Beyond the marketing activities of AzTE and UA’s Office, all three
universities should also enhance their relationships with companies that provide
research monies. Industry-sponsored research, which can involve more than one
office representing the university, is an important way to transfer technology
by directing research toward industry-specific problems. However, some industry
representatives and university inventors auditors interviewed expressed concerns
about prolonged negotiations over the contract terms. Both ASU and UA have begun
efforts to evaluate their sponsored research programs; NAU is restructuring its
research administration and has hired a new vice president for research to build
its research program. As part of their efforts, ASU and UA should work with
industry to identify concerns and needs and to determine how the two sides can
more effectively work together, and NAU should take preventative steps to ensure
streamlined coordination of industry sponsorship. The universities should also
develop ways to measure progress in these collaborative efforts.
All three universities—particularly UA and NAU—need to better manage
conflicts of interest, and the Board should establish minimum standards
(see pages 49 through 59)
To a different extent, ASU, UA, and NAU should take steps to improve
conflict-of-interest management, and the Arizona Board of Regents (Board) should
provide better guidance to the universities. When participating in the
technology transfer process, inventors can develop financial relationships that
may compete with their university responsibilities. To ensure the integrity of
research and protect university interests, state law and federal regulations
require universities to prevent or control conflicts arising from
university-industry collaboration.
ASU generally manages conflicts of interest adequately, although it could
benefit from some improvements. ASU identifies potential conflicts of interest
and manages the conflicts through management plans. However, auditors found that
inventors did not always carry out the actions called for in these plans. ASU
could improve implementation by better monitoring the plans.

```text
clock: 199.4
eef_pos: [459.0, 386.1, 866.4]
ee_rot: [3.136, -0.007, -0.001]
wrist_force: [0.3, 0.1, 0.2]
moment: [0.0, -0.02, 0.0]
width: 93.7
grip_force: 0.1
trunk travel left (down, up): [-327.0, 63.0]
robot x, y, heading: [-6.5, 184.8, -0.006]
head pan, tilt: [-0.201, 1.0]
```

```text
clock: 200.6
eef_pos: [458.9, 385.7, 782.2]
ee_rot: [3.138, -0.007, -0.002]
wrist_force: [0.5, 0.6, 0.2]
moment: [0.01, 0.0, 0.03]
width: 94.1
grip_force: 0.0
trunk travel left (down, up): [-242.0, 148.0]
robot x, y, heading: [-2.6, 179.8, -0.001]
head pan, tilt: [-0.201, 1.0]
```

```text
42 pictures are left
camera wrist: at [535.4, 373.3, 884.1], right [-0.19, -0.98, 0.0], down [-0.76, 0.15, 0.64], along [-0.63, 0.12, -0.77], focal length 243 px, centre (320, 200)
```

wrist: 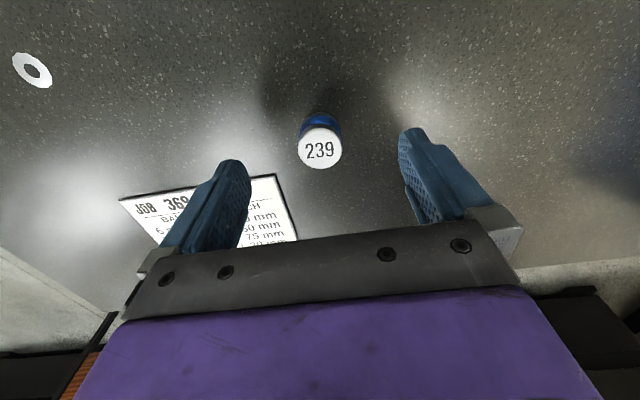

UA needs to more effectively identify and manage conflicts of interest.
Although UA policies require faculty inventors to disclose substantial
interests, these policies do not adequately provide for ongoing identification
and management of conflicts and lack criteria for when to require management
plans and what they should include. In addition, the policies do not state who
should be responsible for ensuring that conflict-of-interest management plans
are monitored. As a result, cases with potential conflicts of interest continued
without being monitored. UA has created a new position, Assistant Vice President
for Research Compliance and Policy, whose responsibilities will include
developing new conflict-of-interest policies for the university. UA could
improve conflict-of-interest management by (a) developing and implementing
policies and procedures that require initial and continuous identification of
conflicts of interest, (b) developing criteria for when to recommend a
conflict-of-interest management plan and what the plan should include, and (c)
clearly identifying responsibilities for the different aspects of the adopted
policies to include better coordination of university-wide conflict of interest
management. Further, to address outstanding conflicts, UA should develop and
implement a plan to identify and manage existing potential conflicts of interest
for inventors participating in sponsored research.

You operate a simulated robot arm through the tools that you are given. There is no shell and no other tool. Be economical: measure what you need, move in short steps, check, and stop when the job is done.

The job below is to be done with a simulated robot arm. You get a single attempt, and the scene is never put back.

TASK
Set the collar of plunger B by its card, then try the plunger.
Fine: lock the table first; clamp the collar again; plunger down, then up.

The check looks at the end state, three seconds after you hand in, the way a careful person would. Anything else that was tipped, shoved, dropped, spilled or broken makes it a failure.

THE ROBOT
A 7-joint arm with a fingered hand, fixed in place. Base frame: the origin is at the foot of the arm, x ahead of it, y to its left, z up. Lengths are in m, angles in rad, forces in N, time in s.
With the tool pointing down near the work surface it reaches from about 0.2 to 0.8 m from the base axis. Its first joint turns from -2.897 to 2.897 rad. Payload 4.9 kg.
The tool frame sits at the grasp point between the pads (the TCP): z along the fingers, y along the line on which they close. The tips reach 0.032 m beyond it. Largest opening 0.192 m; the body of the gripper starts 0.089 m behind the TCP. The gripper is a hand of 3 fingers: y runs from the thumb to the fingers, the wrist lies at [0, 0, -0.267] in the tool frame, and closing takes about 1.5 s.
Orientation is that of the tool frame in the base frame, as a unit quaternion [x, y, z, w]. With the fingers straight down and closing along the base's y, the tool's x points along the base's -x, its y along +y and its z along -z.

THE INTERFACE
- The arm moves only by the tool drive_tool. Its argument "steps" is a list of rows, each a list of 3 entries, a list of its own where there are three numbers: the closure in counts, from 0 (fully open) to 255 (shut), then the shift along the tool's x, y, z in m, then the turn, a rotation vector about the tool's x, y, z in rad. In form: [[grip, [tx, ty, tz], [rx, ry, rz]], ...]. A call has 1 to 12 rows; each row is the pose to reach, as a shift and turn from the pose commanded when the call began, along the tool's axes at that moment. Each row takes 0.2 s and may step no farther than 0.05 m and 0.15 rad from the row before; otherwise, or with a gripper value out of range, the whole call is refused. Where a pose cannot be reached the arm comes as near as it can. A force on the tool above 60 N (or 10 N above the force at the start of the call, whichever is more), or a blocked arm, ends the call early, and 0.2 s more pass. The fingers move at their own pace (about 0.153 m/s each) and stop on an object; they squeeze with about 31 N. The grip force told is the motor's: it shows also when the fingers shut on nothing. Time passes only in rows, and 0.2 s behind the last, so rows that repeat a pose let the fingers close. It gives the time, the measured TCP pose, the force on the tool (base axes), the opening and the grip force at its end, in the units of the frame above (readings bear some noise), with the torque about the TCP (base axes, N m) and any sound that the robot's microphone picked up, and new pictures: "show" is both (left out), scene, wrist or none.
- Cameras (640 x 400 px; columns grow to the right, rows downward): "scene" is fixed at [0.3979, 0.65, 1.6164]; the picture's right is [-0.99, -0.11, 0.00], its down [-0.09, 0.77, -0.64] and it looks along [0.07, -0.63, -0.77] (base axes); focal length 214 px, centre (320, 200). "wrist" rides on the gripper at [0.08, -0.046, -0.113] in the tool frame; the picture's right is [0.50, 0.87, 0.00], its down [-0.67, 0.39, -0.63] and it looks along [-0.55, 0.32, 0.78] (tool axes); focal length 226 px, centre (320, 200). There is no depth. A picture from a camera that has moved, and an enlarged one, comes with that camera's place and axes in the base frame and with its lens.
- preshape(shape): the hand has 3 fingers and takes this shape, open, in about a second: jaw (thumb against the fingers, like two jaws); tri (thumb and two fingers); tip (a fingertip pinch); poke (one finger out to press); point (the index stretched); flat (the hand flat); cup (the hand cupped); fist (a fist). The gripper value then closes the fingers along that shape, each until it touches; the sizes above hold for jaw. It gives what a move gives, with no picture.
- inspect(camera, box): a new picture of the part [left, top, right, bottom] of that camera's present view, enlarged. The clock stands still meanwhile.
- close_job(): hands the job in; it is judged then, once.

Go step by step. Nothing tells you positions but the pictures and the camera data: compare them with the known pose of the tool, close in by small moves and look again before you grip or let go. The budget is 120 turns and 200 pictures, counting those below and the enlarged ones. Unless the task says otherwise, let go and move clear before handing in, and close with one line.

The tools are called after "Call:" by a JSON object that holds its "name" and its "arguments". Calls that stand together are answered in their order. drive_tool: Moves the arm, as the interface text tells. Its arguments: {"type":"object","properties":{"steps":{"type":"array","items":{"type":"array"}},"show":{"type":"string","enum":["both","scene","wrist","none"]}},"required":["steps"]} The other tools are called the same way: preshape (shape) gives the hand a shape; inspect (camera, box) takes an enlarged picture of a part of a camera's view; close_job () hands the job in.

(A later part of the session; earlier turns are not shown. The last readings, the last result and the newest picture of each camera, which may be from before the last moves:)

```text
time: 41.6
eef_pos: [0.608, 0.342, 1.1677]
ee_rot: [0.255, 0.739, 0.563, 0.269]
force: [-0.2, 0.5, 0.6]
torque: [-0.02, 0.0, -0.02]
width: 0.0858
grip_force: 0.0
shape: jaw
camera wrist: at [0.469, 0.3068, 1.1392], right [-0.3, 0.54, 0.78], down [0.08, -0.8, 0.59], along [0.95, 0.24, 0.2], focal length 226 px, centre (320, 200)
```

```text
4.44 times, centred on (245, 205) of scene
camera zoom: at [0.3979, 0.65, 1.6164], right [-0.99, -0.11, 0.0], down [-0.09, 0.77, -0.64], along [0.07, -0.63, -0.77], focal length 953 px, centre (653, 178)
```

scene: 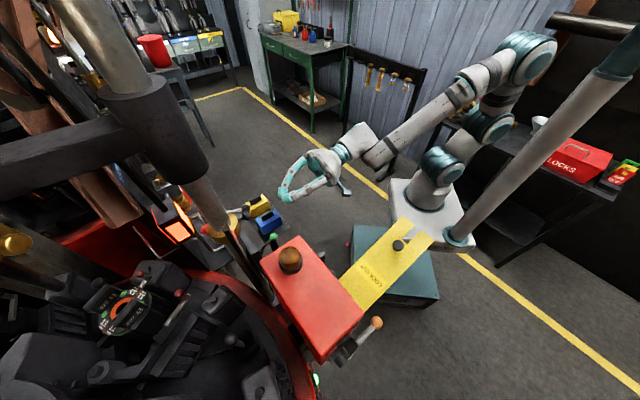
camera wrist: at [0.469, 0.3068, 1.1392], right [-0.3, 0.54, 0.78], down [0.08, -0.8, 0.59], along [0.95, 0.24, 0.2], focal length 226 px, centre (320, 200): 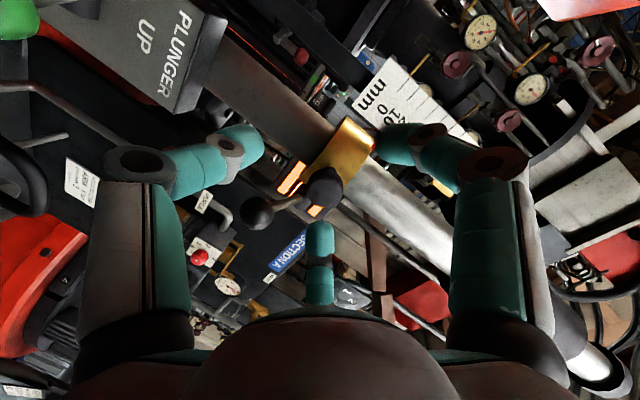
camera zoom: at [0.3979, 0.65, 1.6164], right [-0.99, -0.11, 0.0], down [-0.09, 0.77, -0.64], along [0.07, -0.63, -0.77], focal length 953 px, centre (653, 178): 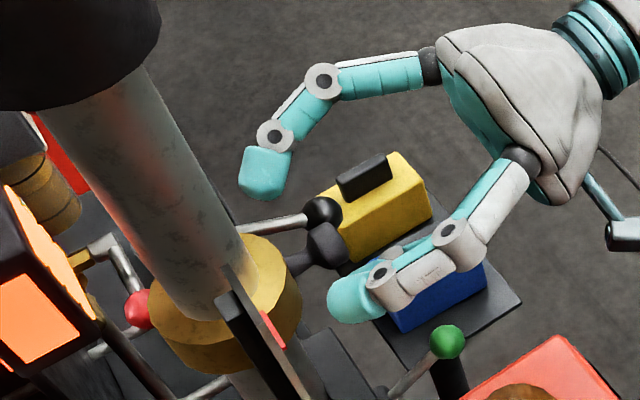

NAU lacks comprehensive conflict-of-interest policies and procedures for
adequate management of conflicts of interest. In June 2007, NAU created the
Office of the Vice President of Research, whose responsibilities include
managing research-related conflicts of interest. According to university
officials, NAU will develop more complete conflict-of-interest policies
following discussions all three universities are having with the Arizona Board
of Regents' General Counsel. The Board is considering updating its own
conflict-of-interest policies.
Because the universities inconsistently manage technology transfer conflicts
of interest, the Board should review its intellectual property and technology
transfer policies and establish minimum standards that each university has to
meet in its conflict-of-interest policies and procedures.
1 The ASU Foundation is a nonprofit
organization that supports ASU through fundraising and other efforts.
2 As of April 2008, NAU and AzTE were
reevaluating their agreement, and NAU was considering obtaining some
technology transfer services from a different provider. According to NAU
officials, they anticipate entering into a new agreement with AzTE and/or
another provider by the end of 2008.